Cité(s) dans le texte à Aulnay-sous-Bois – Résidence
Cité(s) dans le texte à Aulnay-sous-Bois
En résidence à l’école d’Art Claude Monet
Depuis un an, nous explorons un territoire en mutation à travers ses habitants. Un territoire marqueur des temps modernes. Il a été la destination d’un exode rural, a connu le fordisme[1] avec l’usine Citroën/PSA ouverte en 1973, la course à la consommation de masse, le chômage, les initiatives citoyennes comme le collectif des mères « Femmes capables » suite aux émeutes de 2005, et enfin la destruction des grands ensembles construits dans les années soixante dont le plus emblématique d’Aulnay, le Galion, va être démoli au printemps 2019.
En tant qu’artistes et à travers une collecte de photographies et de récits, nous souhaitons restituer un peu de la vie de la Cité de l’Europe et de la Rose-des-Vents.
Loin des simplifications véhiculées parfois par les médias, nous voulons renouer avec la complexité d’une matière vivante qui ne prétend ni à l’exemplarité ni à l’exhaustivité. Le genre du portrait, photographique et littéraire, nous a semblé le meilleur passeur d’histoires.
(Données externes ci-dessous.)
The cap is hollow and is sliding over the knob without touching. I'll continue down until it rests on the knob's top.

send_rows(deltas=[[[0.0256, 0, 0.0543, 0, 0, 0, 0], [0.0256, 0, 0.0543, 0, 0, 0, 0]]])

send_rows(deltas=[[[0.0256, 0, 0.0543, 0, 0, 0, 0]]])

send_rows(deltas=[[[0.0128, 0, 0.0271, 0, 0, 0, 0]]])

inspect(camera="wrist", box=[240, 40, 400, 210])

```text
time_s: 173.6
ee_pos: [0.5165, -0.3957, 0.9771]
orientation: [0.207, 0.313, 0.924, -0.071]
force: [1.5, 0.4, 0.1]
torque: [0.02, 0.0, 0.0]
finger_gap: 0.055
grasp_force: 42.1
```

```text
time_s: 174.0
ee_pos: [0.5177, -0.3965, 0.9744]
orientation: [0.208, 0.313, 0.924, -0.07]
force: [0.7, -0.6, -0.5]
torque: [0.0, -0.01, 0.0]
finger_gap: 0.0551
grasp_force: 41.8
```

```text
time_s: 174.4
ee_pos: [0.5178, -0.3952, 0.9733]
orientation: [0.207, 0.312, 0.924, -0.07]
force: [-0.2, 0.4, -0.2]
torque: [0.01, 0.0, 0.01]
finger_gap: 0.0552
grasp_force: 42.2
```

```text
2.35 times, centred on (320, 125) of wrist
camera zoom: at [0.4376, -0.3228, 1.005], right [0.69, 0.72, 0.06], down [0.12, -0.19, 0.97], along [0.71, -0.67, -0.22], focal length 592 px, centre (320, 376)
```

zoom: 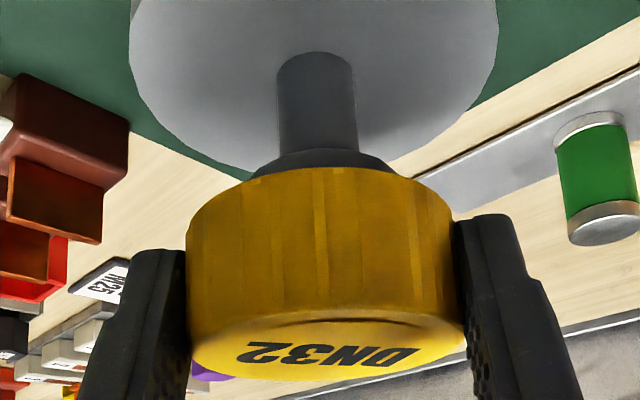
Prendre le pouls du territoire sur celles et ceux qui le vivent.
Donner la parole aux femmes et aux hommes qui l’ont peu pour donner à sentir un espace qui est celui des luttes, du travail, des colères et des attaches.
Un territoire qui colle parfois excessivement à la peau au point de ne pouvoir en sortir jusque dans le regard des autres.
Un territoire qui ne rompt pas avec hier, qui intègre le pays laissé derrière soi, l’imprègne de sa nostalgie. Hier est le socle de la vie d’ici. C’est ce que nous racontent ces images prises avant l’exil en France.
Le territoire d’ici a été pour certains celui de l’accès à la modernité, au confort, et plus tard, à partir des années quatre-vingt dix, du sentiment de déclassement.
Le territoire de la famille et du deuil. Du travail acharné et d’une retraite paisible. D’un célibat et d’un engagement. De la peur et de la survie. D’années d’étude et d’envol.
Le territoire d’ici est aussi le lieu où se tissent dans l’ombre des liens fraternels. Les femmes y prennent toute leur part. Elles composent avec ce territoire dont les lignes de faille peuvent parfois leur faire peur pour leurs enfants dont l’éducation est leur priorité.
Des grands ensembles aux logements pavillonnaires, ce territoire est le lieu des gens debout. Un réservoir d’histoires humaines inouïes et d’une énergie rare que nous avons souhaité partager.
Que les femmes, les hommes, de tous âges et de toutes conditions, qui se sont ouverts à nous se sentent ici reconnus et profondément remerciés.